Après Saint Sever, nous nous rendîmes à Moncouët où vivent Nico et Catherine. Ce fut un plaisir de revoir Lilo et Kyra, les jolis jumeaux, qui ont acquis un certain sens de la discipline si on les compare à notre petite anarchiste (mais, je le répète, tout est dans l´éducation) : ils mangent bien, ils se couchent tôt, ils dorment toute la nuit, ils pleurent "piano piano", bref ce sont des z- amours (Solenn aussi ceci dit mais en sautant tous les premiers critères).

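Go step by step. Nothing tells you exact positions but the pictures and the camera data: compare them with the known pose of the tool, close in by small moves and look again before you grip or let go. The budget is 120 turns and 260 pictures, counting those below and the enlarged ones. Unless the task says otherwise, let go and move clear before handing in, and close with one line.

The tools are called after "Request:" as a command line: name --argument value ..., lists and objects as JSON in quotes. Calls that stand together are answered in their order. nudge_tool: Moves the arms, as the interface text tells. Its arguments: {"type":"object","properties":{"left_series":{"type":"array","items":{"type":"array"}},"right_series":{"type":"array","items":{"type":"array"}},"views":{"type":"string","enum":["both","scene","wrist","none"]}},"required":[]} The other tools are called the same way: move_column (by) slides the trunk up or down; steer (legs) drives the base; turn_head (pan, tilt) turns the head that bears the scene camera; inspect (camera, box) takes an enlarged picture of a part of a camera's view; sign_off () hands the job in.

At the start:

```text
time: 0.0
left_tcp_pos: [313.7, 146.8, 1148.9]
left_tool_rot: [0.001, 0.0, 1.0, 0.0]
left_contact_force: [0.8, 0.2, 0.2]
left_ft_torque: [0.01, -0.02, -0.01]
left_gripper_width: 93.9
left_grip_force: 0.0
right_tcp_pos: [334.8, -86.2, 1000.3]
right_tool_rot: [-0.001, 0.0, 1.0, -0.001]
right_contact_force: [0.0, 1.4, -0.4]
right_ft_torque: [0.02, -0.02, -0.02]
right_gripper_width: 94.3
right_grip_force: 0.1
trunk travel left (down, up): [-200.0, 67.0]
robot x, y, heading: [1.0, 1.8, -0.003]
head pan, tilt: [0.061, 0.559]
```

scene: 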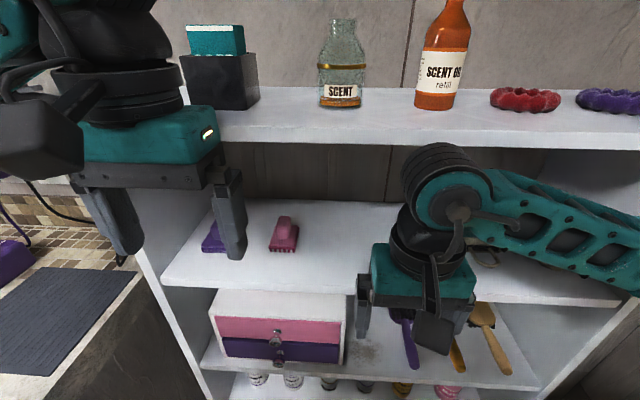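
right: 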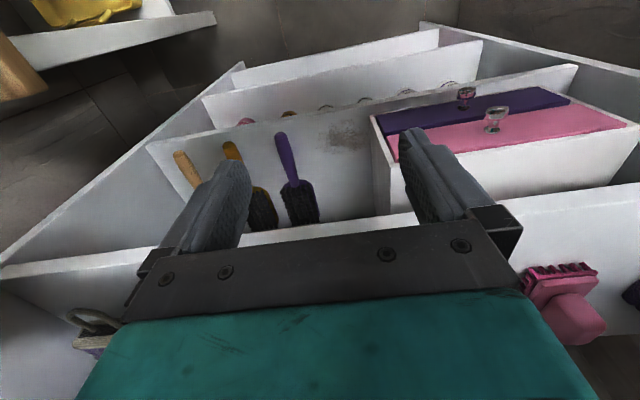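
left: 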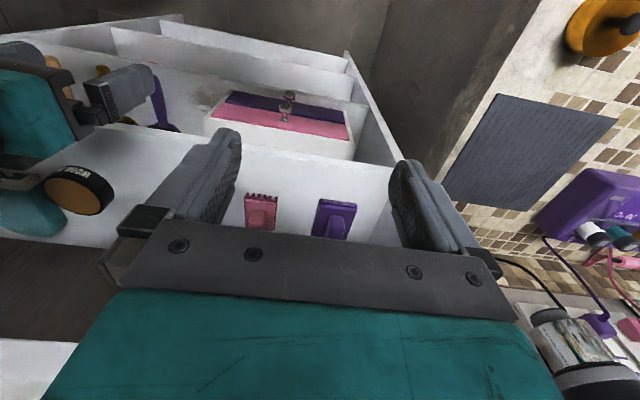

Pour confirmer qu´à deux, ce n´est pas pire qu´avec un seul, nous avons également été voir, un peu plus tard en septembre, les frérots Anatole et Camille. Le second était un peu effrayé par Solenn- l´entreprenante (qui, à 6 mois, tirait sur sa fermeture éclair et, à 10, lors d´un bain partagé, lui attrapait le zizi - "forcément, c´est intriguant ce qui dépasse là et que moi je n´ai pas !!!"). Anatole a une mémoire impressionnante et un don pour le langage : à 3 ans, il parle de façon très précise et a un vocabulaire qui ferait pâlir les linguistes en herbe. Sa fréquentation est donc tout-à-fait recommandée pour notre petite bavarde. J´ai oublié de dire hier que si à 9 mois, Solenn prononçait des mots plus ou moins intelligibles (sinon reconnaissables), en ce moment elle ne les utilise qu´occasionnellement (à part le "au-wa" car visiblement elle tient à ce que les gens se cassent) et a forgé son propre langage dont elle est la seule à maîtriser les codes. Elle dit plein de choses, à toute vitesse et sur tous les tons mais ça ne ressemble plus vraiment à des signes connus (le signifié a lâchement abandonné le signifiant, dirait Saussure) et le tout s´apparente à du japonais (pas à du chinois, je vous assure, sinon j´aurai encore une petite chance de capter un ou deux mots...). J´ai également oublié de dire que le mot "maman" était aussi entré dans son dictionnaire personnel (peu après ou relativement simultanément à "A-dar" mais on ne reviendra pas là-dessus) et qu´il se confond parfois avec la forme "Miam-miam" : car la maman, bien entendu, ça se mange... (en réalité, elle dit "maman"-"miam-miam" quand elle voit apparaître le sein nourricier magique et elle identifie donc clairement sein=maman=à table! ou, dans un autre ordre maman=sors mon petit cubis de lait=mmm, j´ai faim!) Mais évidemment elle ne dit pas "maman tiens, eu-gad A-dar miam miam down baba" ou, qui sait, peut-être mais dans son japonais (car elle a l´air très convaincue de ce qu´elle raconte). Et, toujours plus intéressée par l´espèce canine que les tristes humains à deux-pattes, elle fait "ah ah !" pour imiter l´aboiement mais le généralise à tout ce qui est "+animé - humain +animal", en rencontrant par exemple un chat ou un pigeon.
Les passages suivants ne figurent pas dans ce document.